------ Information provided
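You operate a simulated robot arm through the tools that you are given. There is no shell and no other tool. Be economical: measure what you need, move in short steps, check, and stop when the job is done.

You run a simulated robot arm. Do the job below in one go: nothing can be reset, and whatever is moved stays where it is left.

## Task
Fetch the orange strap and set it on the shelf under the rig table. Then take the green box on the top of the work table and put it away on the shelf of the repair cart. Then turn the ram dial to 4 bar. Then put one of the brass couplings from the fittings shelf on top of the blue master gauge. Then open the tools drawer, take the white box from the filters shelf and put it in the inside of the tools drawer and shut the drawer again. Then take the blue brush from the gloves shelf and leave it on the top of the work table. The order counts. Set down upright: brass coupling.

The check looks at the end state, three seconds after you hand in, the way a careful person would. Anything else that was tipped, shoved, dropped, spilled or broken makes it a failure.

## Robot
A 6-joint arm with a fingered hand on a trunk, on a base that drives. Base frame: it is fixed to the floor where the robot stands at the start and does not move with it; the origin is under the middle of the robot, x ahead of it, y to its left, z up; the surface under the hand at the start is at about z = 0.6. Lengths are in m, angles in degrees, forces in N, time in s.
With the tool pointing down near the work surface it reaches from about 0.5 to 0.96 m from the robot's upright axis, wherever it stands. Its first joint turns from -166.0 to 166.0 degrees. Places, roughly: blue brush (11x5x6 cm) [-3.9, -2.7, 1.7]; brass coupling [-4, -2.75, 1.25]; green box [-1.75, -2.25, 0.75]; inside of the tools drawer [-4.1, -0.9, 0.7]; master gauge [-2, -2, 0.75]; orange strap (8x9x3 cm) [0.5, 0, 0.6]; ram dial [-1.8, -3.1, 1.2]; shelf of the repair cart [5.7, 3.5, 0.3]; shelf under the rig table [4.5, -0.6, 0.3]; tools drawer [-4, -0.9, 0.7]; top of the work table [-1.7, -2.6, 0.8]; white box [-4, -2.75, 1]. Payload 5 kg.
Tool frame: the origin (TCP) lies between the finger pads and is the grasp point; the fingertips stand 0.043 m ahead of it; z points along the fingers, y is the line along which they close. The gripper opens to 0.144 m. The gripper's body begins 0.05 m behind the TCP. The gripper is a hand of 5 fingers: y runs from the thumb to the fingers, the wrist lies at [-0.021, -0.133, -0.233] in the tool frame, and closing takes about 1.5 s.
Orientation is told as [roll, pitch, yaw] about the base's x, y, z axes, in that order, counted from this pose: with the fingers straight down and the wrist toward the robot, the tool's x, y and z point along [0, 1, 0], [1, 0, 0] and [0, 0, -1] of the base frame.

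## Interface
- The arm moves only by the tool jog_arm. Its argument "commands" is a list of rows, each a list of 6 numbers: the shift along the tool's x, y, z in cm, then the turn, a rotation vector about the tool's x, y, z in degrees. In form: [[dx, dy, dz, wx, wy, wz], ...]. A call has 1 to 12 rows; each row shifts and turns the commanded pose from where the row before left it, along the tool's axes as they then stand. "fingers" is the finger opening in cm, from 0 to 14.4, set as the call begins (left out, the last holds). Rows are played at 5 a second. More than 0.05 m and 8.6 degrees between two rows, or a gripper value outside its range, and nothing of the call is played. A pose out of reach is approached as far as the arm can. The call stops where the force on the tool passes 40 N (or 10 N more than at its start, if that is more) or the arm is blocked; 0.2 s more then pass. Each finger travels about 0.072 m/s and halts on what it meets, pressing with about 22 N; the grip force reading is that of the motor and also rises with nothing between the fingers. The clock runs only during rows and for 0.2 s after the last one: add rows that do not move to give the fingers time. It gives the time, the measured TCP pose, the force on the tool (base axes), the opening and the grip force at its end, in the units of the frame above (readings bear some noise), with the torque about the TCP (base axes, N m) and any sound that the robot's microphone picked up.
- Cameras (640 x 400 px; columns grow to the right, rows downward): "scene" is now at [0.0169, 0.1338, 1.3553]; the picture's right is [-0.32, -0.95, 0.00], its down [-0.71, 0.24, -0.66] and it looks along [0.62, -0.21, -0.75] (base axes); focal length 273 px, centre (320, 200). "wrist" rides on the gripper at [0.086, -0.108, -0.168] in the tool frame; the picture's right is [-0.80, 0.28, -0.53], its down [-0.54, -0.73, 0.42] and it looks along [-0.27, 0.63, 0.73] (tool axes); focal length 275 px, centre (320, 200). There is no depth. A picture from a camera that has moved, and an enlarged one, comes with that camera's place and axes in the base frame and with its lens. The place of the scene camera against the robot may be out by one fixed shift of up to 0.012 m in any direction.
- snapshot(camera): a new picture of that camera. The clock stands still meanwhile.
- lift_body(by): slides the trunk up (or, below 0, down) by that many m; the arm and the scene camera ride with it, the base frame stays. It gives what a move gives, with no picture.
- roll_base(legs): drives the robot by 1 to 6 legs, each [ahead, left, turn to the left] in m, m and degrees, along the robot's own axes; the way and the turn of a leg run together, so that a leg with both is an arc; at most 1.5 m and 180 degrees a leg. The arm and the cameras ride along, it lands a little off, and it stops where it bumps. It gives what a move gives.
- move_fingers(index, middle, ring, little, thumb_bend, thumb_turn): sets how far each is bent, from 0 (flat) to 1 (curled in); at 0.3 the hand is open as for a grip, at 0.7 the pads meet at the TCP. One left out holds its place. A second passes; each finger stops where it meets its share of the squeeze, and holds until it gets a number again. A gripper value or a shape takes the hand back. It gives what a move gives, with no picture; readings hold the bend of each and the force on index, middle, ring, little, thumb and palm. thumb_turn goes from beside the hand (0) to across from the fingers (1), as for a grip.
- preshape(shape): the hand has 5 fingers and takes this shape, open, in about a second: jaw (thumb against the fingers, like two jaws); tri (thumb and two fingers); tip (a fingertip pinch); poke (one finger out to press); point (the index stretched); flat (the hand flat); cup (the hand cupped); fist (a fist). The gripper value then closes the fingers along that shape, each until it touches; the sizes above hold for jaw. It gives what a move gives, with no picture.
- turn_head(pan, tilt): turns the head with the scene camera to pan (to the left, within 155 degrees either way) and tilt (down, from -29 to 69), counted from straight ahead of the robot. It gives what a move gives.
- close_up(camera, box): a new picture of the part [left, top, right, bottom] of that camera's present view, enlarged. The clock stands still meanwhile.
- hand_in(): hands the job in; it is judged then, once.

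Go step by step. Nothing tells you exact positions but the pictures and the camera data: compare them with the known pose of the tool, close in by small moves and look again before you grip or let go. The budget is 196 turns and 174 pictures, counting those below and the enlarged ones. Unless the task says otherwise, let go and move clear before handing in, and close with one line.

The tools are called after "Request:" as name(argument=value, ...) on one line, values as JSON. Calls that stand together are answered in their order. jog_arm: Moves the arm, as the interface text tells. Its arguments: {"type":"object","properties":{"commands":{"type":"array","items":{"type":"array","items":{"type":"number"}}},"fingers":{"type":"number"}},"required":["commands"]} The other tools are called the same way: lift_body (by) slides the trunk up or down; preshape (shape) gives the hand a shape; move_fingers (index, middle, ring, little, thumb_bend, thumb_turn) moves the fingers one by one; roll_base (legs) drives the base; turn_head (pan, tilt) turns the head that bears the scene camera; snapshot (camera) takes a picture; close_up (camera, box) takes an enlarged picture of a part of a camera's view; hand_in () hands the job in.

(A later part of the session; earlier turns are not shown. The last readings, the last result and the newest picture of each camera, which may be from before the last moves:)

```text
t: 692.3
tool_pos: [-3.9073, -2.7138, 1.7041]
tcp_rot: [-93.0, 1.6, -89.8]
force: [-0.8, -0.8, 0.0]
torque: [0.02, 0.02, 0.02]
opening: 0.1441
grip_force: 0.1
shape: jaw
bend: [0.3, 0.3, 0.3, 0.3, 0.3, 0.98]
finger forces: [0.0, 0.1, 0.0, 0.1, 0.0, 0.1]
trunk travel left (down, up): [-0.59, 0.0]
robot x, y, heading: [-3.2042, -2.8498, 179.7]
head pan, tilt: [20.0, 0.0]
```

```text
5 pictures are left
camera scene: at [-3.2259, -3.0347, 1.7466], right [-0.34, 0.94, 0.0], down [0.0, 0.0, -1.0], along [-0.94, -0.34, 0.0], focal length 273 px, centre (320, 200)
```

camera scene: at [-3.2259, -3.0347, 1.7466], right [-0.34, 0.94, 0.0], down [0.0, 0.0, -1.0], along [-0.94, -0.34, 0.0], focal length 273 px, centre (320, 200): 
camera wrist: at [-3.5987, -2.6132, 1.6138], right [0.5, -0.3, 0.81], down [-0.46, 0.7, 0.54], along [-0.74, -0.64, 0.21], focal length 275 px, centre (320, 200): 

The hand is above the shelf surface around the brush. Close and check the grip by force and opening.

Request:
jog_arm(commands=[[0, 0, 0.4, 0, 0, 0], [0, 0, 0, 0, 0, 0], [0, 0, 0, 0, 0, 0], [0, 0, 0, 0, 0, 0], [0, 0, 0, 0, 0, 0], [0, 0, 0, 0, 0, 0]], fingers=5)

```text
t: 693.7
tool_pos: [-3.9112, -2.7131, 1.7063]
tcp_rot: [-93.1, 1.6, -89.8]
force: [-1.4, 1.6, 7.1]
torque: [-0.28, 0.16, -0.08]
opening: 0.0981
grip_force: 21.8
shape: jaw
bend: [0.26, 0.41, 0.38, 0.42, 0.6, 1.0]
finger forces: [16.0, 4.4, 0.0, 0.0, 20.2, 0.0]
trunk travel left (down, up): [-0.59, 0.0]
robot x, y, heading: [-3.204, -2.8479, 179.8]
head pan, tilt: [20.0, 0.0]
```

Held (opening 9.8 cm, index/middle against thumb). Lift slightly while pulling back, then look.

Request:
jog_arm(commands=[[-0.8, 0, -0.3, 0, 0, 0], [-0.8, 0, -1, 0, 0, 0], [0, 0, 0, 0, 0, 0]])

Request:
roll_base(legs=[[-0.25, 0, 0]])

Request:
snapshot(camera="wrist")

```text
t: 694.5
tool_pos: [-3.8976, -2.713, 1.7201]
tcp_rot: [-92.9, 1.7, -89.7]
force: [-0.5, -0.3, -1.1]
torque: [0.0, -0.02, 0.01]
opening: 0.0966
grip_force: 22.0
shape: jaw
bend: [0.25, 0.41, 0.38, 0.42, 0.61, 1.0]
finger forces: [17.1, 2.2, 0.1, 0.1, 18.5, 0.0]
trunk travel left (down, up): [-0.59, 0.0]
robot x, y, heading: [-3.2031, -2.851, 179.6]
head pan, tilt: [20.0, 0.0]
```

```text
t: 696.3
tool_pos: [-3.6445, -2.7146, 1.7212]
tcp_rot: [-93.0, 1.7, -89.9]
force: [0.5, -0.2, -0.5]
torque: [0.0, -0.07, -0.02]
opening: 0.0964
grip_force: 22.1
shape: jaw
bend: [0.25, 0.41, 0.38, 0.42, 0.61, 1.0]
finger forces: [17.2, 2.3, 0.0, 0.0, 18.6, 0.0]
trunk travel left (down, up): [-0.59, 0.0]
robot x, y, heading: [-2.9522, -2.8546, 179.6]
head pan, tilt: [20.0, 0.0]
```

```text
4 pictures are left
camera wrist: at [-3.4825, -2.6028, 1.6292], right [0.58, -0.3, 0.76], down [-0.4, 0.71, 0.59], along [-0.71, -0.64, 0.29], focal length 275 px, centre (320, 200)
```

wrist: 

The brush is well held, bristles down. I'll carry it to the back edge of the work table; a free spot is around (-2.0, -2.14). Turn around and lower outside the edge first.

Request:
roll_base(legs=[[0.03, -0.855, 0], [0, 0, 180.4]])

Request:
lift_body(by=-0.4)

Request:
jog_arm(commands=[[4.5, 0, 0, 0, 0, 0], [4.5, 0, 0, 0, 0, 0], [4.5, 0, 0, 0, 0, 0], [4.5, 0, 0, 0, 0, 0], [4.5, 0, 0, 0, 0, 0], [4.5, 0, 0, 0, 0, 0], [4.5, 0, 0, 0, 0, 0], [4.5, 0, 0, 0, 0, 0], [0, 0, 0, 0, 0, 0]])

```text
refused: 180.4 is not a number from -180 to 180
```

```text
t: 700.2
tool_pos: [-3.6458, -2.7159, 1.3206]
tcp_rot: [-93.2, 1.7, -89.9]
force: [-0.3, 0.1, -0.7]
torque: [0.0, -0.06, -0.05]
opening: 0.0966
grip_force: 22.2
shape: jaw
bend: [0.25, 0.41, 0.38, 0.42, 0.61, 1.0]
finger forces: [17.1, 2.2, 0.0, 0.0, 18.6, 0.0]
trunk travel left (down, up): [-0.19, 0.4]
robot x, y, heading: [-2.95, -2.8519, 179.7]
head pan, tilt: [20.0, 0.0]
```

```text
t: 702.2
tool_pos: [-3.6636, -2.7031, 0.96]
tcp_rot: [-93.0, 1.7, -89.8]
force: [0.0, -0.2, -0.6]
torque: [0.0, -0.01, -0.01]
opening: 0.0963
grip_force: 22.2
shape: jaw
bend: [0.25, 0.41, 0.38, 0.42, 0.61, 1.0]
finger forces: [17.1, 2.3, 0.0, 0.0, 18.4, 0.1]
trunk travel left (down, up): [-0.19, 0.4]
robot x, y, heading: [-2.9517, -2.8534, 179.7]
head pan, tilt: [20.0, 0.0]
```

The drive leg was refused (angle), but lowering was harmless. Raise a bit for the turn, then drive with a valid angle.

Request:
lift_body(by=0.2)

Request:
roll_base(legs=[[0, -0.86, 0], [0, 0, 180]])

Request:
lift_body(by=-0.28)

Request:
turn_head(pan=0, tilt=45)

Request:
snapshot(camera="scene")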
------------
------ Supplied text
Gregg Rentfrow: 02:47

Appointment is about 80 to 85% extension and the rest is in instruction or teaching. And so for me, I’ll just start in the fall. The fall is when I, I teach my ASC 300 meat science class, which I get about 35 to 40 students in their semesters. So that’s where we meet in the classroom, lecture hall. We talk about all the labs.

Gregg Rentfrow: 03:11

We do have a full fledged lab there at UK. And the labs. We do have a full fledged lab there at UK, and the kids get hands on experience doing that. So that’s really my my, my fall. But as soon as the weather starts getting cold, which the weather gets cold later in in, the south than it does here in Maine, we we, affectionately call that extension season. We have a very traditional extension program in Kentucky. We have a 120 counties and each of those, counties has an extension office in there. Most of them have 2 to 3 extension agents in those offices as well. So when the weather gets colder, that’s when a lot of us specialists are out on the road 1, 2 or 3 nights a week, doing programs and presentations throughout the state. And that’s usually my, you know, November, December, and then January, February, March. And when it starts to warm up, that’s when things kinda slow down from being on the road in the evenings. And that’s when we start to plan all the the programs we’re gonna have over the summer. So the summer is usually pretty busy with us. So, you know, like like doctor Knight said, I’m up here for the for the main meat cutting school. Last week in in, in Lexington, we had our pork processing class. We’ve got 2 more beef classes coming up in the next couple of months. We got a a, professional development event. I work a lot with our ag education folks. And, we’ve we’ve got a 3 day, event scheduled to teach and train our, our ag teachers. We’re working in conjunction with the Kentucky Cattlemen’s Association for that training as well. We’re doing something new this year, which I I think I got kinda cult, wrangled into that as well as we’re doing a barbecue, a couple barbecue classes as well. We’re gonna teach folks barbecue and then everything is starts to come to ahead in the end of, July because I’m also in charge of a couple 4 h programs. And then the, I’ve gotta be at the Missouri State Fair, then there’s the Kentucky State Fair, and then it all starts again in the fall. So that’s, you know, kind of the day of life. I would say day of life, maybe a year in the life of of what specialists do there at UK.
------------
▶ **Task list**
a - Reproduce verbatim the lines above, from the line with "- preshape(shape): the" through the line with "Go step by step.".
b - I need the supplied text continued from the place where it stops.

▶ **Exercise responses**
a -
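- preshape(shape): the hand has 5 fingers and takes this shape, open, in about a second: jaw (thumb against the fingers, like two jaws); tri (thumb and two fingers); tip (a fingertip pinch); poke (one finger out to press); point (the index stretched); flat (the hand flat); cup (the hand cupped); fist (a fist). The gripper value then closes the fingers along that shape, each until it touches; the sizes above hold for jaw. It gives what a move gives, with no picture.
- turn_head(pan, tilt): turns the head with the scene camera to pan (to the left, within 155 degrees either way) and tilt (down, from -29 to 69), counted from straight ahead of the robot. It gives what a move gives.
- close_up(camera, box): a new picture of the part [left, top, right, bottom] of that camera's present view, enlarged. The clock stands still meanwhile.
- hand_in(): hands the job in; it is judged then, once.

Go step by step. Nothing tells you exact positions but the pictures and the camera data: compare them with the known pose of the tool, close in by small moves and look again before you grip or let go. The budget is 196 turns and 174 pictures, counting those below and the enlarged ones. Unless the task says otherwise, let go and move clear before handing in, and close with one line.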

b -
Colt Knight: 05:36

So the 2 biggest questions that I get Yeah. About meat science in the state of Maine is, 1, folks want to open their own processing facility because there is a bottleneck in processing. Yep. Not just in the state of Maine, but that’s pretty much true across the United States. And then the other is folks that just want to to butcher their own meat at home. Yeah. And so we’re trying to address that with the main meat cutting school. If you come here, you kinda get a primer into how to cut up animals at home, and and you kinda get a snapshot of what it would take to open a processing facility. But I don’t think most folks understand the regulatory hurdles

Gregg Rentfrow: 06:19

Oh, goodness. Yes.

Colt Knight: 06:20

Environmental hurdles on starting a processing non-inspected facility. And people can bring their animals to you, and you can cut up their animals for them. All that meat is marked not for sale Yep. And none of it can be sold retail.

Gregg Rentfrow: 06:46

Yep. Exactly.

Colt Knight: 06:47

And then we have two levels of inspection in Maine. We have state inspection and USDA inspection. The state inspection is just almost mirrors USDA inspection, but instead inspect those animals while they’re alive, while they’re being knocked and bled out, and then they inspect the carcasses after the animal has passed away. And they’re looking for any signs of disease, lameness, or potential contaminants that might be in the meat. Yeah. And so to have one of those inspected facilities, the level of cleanliness, the level of planning, and everything increases, what, tenfold

Gregg Rentfrow: 07:36

Oh, yeah.

Colt Knight: 07:36

As opposed to a custom exempt facility?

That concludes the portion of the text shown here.